Jedes Mal, wenn man als betreuende Person eine lernende Person beobachtet, sollte man sich fragen: Ist diese Person bereit, die Tätigkeit unbeaufsichtigt in der Praxis auszuüben? Würde ich ihr morgen meine eigenen Familienmitglieder als Patienten anvertrauen? Und wenn nicht, warum nicht? Es ist natürlich sehr einfach, einem oder einer Lernenden zu sagen: «An deiner Leistung gibt es nichts auszusetzen, also bekommst du eine gute Note.» Wenn man sich jedoch fragt, ob diese Person in der Lage ist, diese Aufgabe morgen ohne Aufsicht mit einem neuen Patienten in einer kritischen Situation zu bewältigen, wird man vielleicht eher sagen: «Mmh, vielleicht lieber noch nicht.» Die Frage des Anvertrauens ist also wichtiger als die Bewertung der Kompetenz.

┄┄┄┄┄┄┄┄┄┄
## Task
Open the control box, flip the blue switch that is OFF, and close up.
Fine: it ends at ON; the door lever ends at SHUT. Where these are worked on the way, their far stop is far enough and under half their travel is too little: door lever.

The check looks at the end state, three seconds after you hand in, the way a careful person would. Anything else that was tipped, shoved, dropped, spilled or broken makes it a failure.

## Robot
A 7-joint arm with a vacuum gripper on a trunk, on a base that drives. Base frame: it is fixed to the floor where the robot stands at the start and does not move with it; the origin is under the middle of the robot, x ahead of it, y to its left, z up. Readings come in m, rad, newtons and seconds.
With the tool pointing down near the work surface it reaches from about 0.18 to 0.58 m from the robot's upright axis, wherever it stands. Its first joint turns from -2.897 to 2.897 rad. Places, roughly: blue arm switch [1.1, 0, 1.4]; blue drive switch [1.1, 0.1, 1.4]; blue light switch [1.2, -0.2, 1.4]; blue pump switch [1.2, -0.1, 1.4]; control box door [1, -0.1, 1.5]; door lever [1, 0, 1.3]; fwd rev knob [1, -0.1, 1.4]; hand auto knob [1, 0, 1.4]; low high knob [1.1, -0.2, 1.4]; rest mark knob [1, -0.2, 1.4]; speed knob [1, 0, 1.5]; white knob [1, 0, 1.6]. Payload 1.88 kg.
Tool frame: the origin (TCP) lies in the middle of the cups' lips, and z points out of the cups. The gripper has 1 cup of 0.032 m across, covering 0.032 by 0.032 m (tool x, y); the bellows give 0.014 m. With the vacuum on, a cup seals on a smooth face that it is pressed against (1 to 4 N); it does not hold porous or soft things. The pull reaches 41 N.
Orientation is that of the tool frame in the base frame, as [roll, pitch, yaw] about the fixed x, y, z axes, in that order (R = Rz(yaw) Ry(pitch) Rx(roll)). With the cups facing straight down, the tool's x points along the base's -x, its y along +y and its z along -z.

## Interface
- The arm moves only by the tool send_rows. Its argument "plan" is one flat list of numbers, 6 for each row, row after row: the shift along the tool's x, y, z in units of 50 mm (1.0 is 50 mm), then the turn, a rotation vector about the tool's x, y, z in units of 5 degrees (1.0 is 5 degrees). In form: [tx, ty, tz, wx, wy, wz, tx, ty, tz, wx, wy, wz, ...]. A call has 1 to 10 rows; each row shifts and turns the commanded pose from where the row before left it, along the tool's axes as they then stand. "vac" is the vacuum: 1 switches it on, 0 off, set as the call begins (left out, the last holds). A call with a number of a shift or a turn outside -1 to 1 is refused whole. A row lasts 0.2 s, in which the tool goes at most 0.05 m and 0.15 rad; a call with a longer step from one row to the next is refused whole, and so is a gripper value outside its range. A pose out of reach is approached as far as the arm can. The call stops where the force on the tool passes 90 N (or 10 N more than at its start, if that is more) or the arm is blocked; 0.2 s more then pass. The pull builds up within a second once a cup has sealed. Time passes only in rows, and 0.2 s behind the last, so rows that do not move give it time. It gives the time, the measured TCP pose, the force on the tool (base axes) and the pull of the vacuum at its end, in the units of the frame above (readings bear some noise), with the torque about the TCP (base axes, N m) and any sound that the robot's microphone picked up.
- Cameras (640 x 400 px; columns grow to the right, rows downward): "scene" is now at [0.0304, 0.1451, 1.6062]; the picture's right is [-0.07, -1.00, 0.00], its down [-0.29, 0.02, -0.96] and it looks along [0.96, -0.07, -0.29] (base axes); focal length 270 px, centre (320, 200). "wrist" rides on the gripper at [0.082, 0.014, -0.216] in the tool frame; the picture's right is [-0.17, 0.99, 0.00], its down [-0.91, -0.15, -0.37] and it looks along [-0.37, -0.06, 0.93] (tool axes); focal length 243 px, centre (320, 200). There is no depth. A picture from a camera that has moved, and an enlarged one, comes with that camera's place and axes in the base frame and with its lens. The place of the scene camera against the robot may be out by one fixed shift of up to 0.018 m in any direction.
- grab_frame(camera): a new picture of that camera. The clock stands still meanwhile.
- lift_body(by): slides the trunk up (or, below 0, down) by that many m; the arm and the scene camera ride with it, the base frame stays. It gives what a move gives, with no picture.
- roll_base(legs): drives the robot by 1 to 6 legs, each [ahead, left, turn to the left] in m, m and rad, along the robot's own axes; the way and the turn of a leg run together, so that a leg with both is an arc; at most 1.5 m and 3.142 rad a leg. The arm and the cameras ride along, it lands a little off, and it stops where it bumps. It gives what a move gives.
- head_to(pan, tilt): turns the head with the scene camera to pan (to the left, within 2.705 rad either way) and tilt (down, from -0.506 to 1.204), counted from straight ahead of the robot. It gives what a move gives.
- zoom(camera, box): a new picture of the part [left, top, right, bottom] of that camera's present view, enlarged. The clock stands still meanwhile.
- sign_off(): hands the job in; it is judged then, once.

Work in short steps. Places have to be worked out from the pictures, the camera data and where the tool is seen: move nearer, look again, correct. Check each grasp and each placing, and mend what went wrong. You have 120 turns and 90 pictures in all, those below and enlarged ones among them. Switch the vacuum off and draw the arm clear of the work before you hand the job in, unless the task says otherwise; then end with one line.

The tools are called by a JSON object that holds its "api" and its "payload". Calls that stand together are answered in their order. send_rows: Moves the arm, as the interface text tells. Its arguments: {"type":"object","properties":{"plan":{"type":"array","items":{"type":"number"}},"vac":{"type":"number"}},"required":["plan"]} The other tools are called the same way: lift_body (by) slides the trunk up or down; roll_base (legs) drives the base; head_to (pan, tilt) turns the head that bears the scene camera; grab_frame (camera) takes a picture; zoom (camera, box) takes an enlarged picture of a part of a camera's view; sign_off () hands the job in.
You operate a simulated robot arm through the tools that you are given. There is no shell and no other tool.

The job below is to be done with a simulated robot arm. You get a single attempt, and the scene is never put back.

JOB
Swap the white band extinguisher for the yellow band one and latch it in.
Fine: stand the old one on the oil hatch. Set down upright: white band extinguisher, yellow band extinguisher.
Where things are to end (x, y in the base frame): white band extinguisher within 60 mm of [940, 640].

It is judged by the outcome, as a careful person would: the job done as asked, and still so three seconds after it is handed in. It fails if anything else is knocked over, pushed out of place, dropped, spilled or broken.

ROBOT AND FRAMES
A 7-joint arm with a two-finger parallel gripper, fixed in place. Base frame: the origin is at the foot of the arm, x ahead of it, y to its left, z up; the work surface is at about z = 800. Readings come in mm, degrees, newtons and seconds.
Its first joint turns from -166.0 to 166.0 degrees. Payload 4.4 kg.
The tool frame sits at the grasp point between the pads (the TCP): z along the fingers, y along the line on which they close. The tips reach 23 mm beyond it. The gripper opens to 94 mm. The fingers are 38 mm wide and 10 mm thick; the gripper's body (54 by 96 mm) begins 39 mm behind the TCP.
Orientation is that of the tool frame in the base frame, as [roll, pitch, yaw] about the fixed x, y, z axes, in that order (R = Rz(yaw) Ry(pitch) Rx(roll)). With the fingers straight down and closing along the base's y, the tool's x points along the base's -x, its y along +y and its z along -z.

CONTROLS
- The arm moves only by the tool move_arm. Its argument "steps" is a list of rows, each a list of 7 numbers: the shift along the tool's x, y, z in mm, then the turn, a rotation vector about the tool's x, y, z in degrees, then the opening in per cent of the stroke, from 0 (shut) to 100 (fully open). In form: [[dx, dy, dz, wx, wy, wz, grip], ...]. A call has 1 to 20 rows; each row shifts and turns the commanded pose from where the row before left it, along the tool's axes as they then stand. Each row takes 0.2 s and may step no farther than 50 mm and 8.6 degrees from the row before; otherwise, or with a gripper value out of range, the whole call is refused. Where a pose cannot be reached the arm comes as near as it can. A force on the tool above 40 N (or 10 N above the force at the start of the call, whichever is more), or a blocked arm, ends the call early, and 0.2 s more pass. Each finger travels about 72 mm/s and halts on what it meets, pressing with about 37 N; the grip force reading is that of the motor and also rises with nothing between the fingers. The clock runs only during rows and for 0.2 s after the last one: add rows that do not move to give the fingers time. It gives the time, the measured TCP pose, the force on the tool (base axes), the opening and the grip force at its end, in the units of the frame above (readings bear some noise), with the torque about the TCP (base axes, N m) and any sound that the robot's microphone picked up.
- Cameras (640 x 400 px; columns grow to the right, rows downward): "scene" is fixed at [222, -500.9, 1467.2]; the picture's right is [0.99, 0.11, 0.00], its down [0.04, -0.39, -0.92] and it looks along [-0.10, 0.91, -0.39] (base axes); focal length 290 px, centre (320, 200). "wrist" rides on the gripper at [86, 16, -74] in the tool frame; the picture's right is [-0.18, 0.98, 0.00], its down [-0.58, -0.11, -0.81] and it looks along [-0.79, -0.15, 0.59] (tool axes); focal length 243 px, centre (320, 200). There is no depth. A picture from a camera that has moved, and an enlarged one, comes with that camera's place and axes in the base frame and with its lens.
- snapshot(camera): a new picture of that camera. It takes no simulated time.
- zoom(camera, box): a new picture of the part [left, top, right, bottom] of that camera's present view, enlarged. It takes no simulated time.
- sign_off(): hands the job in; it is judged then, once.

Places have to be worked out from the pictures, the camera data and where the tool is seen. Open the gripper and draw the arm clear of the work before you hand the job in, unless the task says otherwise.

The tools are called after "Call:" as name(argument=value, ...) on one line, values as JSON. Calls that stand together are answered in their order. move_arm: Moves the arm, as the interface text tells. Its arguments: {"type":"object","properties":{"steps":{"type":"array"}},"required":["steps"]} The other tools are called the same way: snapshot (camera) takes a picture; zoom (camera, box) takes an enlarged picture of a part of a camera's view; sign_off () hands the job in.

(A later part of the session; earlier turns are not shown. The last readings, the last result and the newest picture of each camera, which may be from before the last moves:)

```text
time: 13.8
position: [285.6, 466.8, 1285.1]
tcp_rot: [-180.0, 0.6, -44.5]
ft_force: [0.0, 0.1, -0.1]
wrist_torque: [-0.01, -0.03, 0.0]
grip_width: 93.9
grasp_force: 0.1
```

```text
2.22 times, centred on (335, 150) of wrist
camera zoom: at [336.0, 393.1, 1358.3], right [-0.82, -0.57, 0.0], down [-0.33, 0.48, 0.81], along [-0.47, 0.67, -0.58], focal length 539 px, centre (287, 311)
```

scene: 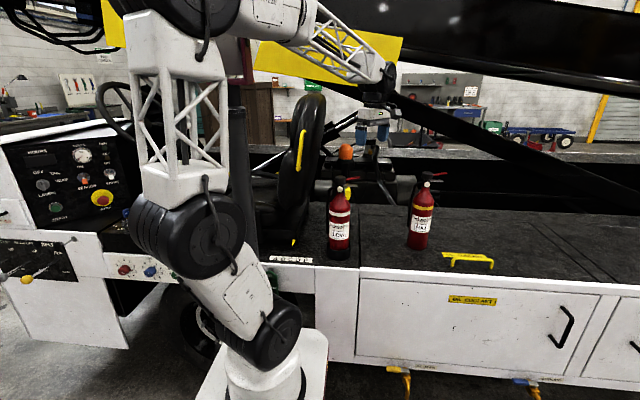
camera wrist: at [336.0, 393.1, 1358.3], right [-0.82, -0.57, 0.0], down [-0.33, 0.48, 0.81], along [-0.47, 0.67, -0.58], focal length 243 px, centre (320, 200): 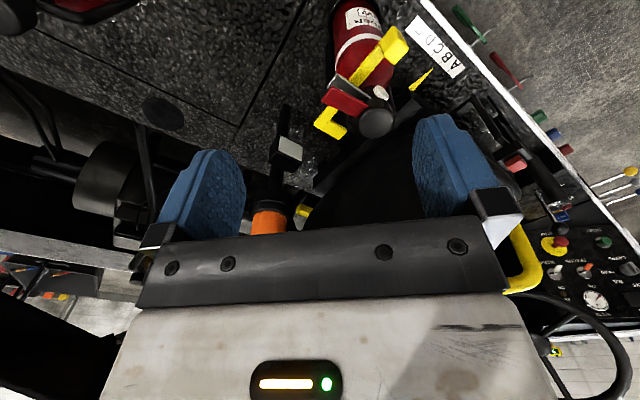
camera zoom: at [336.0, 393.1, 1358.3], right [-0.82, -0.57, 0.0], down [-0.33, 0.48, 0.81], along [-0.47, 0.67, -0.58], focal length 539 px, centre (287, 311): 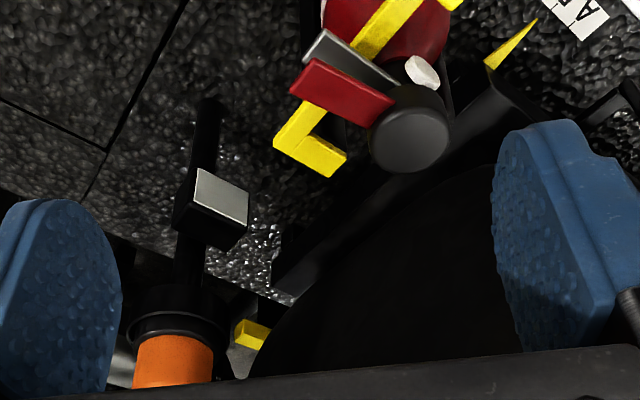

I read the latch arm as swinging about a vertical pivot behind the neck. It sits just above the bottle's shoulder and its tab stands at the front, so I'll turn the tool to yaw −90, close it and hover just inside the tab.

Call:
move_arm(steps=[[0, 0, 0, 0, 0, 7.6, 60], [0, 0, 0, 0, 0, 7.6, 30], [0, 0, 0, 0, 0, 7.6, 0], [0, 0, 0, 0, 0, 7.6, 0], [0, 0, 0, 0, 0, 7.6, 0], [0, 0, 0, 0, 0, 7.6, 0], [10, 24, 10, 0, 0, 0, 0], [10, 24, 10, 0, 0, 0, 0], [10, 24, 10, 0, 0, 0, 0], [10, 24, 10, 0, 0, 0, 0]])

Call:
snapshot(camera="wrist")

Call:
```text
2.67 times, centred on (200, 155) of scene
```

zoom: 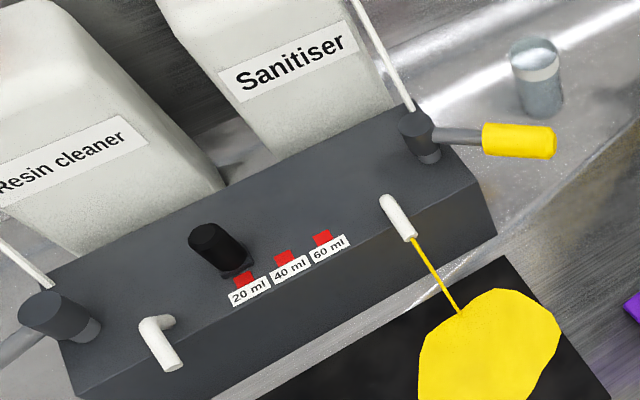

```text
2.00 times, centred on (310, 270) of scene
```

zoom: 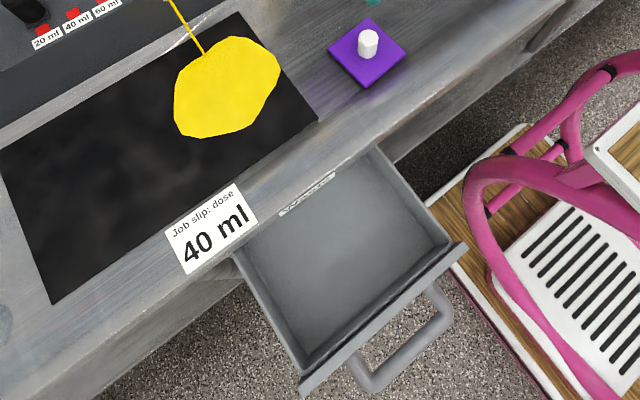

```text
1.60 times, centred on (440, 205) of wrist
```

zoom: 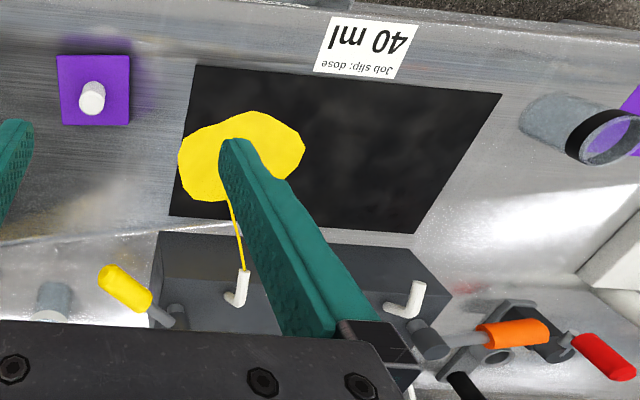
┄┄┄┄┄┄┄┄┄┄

Wie sieht für Sie die künftige Entwicklung der EPAs aus?
Ein wichtiger Aspekt ist, ob die EPAs auch nach Abschluss der Weiterbildung und bis zum Eintritt in den Ruhestand für die berufliche Fortbildung einsetzbar sind. Nehmen wir zum Beispiel die Physiotherapie. Physiotherapeuten dürfen in sehr unterschiedlichen Bereichen tätig sein. Sei es die Rehabilitation nach Skiunfällen, die Unterstützung von Kindern mit angeborenen Anomalien oder von Menschen mit chronischen Krankheiten, oder aber die Betreuung von Leistungssportlern und -sportlerinnen. Wenn man in einen Bereich wechseln möchte, den man schon lange nicht mehr oder noch nie ausgeübt hat, sollte man nachweisen müssen, dass man entsprechend qualifiziert ist, oder unter Aufsicht üben, um (wieder) Erfahrung zu sammeln. Die EPAs können auch zu diesem Zweck eingesetzt werden.